In this article we will implement a common data fetching scenario with the useReducer hook. We will see how to take advantage of TypeScript’s discriminated unions to correctly type reducer’s actions. Finally, we will introduce a useful pattern for representing the state of data fetching operations.
We will base our code on an example from the official React documentation. The demo linked from this article is a simple implementation of a very common pattern - fetching a list of items from some backend service. In this case, we’re fetching a list of Hacker News article headers.
What functionality is missing in this little demo? When fetching data from backend it’s useful to indicate to the user that an operation is in progress and if the operation fails, to show the error to the user. Neither is included in the demo as coded.
The attached code uses useState hook to store the list of items after it is retrieved. We will need two additional pieces of state to implement our enhancements - a boolean indicating whether an action is in progress and an optional string containing the error message.
We could use more useState hooks to store this information. There’s a better way to do this, though. Notice that we’re modifying multiple pieces of state at the same time as a result of certain actions. For example, when data is retrieved from the backend, we update both the data piece and the loading indicator piece. What’s more, we’re modifying the state in multiple places. Wouldn’t it be cleaner and easier to follow if we there was only a single place in the component where the state is updated?
We can achieve it by using the React useReducer hook. It will allow us to centralize all state modification, making them easier to track and reason about.
Let’s take a look at React useReducer’s type signature (I simplified the code slightly by taking initializer out of the picture).
function useReducer<R extends Reducer<any, any>>( reducer: R, initialState: ReducerState<R> ): [ReducerState<R>, Dispatch<ReducerAction<R>>];
Our React hook is a function (yes, React hooks are just functions). It accepts two parameters: reducer and initialState.
The first parameter’s type must extend Reducer<any, any>. Reducer is just an alias for a function type that takes a state object and an action and returns an updated version of the state object. In other words, reducer describes how to update the state based on some action.
type Reducer<S, A> = (prevState: S, action: A) => S;
The second parameter allows us to provide the initial version of the state. ReducerState is a conditional type that extracts the type of the state from Reducer type.
Finally, useReducer returns a tuple. The first element in the tuple is the recent version of the state object. We will render our component based on values contained in this object. The second item is a dispatch function.
It is a function that will let us dispatch actions that will trigger state changes. Similarly to ReducerState, ReducerAction extracts action type from Reducer.
Behold the power of static typing - reading a well typed function’s signature is often enough to understand its purpose.
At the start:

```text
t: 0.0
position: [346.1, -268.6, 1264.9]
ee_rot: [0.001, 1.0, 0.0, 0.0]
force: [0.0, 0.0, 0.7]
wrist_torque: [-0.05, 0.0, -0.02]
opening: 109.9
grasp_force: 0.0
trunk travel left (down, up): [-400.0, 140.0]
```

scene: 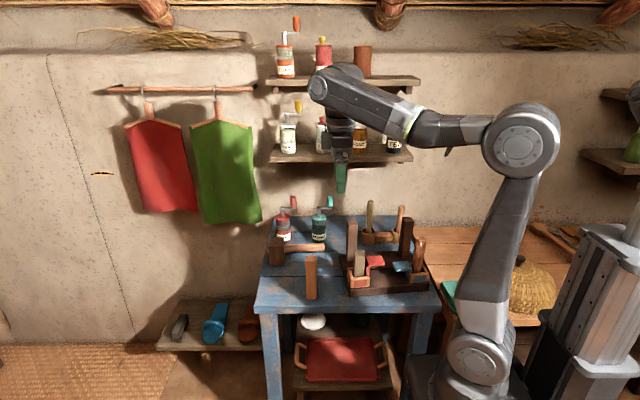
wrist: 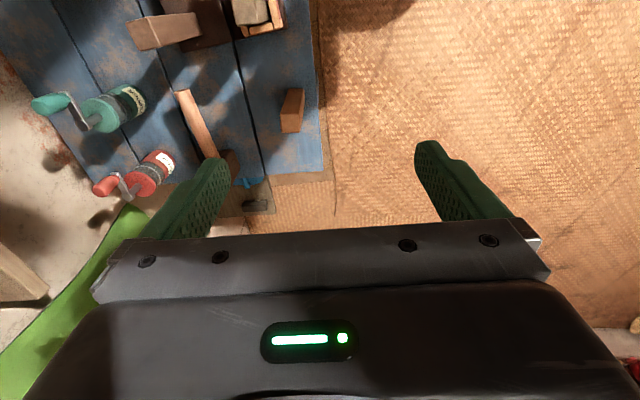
Now is the time to fill in the gaps and define types representing state and actions.
It was already mentioned that apart from the data received from the server, we’re also going to store a flag indicating whether we’re loading that data and an optional error message.
Therefore, the shape of state can be described with the following types:
type State = { data?: HNResponse; isLoading: boolean; error?: string; } type HNResponse = { hits: { title: string; objectID: string; url: string; }[] };
HNResponse
interface is based on the response received from https://hn.algolia.com/api/v1/search endpoint which we’re going to use in this example. It is a free service that returns headers of Hacker News articles.
Action is an object that represents some event in our application and result in modification of the state. What kind of actions are there in our app?
The first action describes the fact that the user typed some text into the search text field. This action will initiate a backend request.
The second action will be triggered when the data from the backend is fetched. Action object should contain this data.
The third action will represent an error that occurred during data fetching. It should encompass the error message.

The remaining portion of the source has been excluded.